West received the Presidential Medal of Freedom in 2019, the highest civilian award. While West appreciated the gesture by former president Donald Trump, he is not a fan of that administration and the mood it produced.
“A country divided is not a good thing,” West says.
Love and respect. West has finally arrived at a comfort zone in his eternal search for both. He’s still devoted to his wife Karen, thrilled to see two of his sons, Ryan and Jonnie, as executives in the game, and joyous being a grandfather, most recently to the first child of Jonnie and pro golfer Michelle Wie.

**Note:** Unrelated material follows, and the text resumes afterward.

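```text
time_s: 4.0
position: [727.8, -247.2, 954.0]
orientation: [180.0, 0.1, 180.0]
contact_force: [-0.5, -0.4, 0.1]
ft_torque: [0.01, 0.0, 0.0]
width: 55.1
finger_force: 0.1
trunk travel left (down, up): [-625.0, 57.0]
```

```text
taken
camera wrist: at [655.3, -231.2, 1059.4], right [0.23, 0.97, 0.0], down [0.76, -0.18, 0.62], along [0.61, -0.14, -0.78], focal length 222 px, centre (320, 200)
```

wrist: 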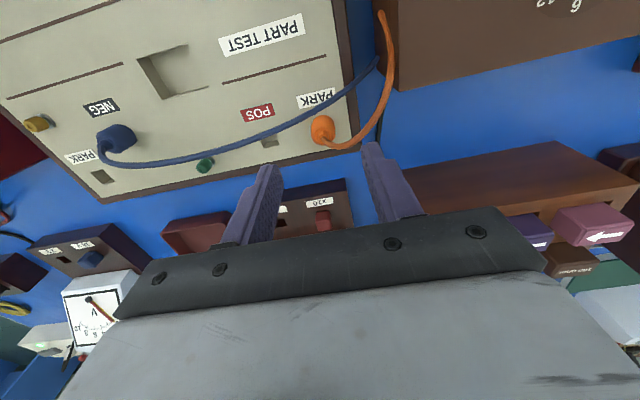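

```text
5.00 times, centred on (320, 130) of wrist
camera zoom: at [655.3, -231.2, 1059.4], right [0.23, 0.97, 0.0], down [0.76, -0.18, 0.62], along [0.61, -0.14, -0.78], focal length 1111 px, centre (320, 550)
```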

Eight decades mostly tied to basketball brings a lifetime of moments worthy of reflection. And here’s one that captures the essence of West and everything he craved:
In the 1969 Finals, the Lakers and Celtics went to a Game 7. An old Bill Russell was on his last legs and last game, and the heavily-favored Lakers, who never beat Boston for a title, finally had their chance. Balloons were prepared to fall from the ceiling of The Forum in L.A. West was a problem for Boston all series. He averaged 37.9 ppg in the series, made big plays, shook the storied dynasty to its weakened core and became the only player from a Finals-losing team named series MVP.
West scored 42 points with 13 rebounds and 12 assists on a bad left hamstring in Game 7 but the Celtics prevailed anyway on a lucky Don Nelson shot. At the buzzer, West was overcome with tremendous grief. He sobbed while the Celtics celebrated. Then he felt a tugging on his arm, someone reaching for a hug.
“Jerry,” Russell whispered, “I love you, man.”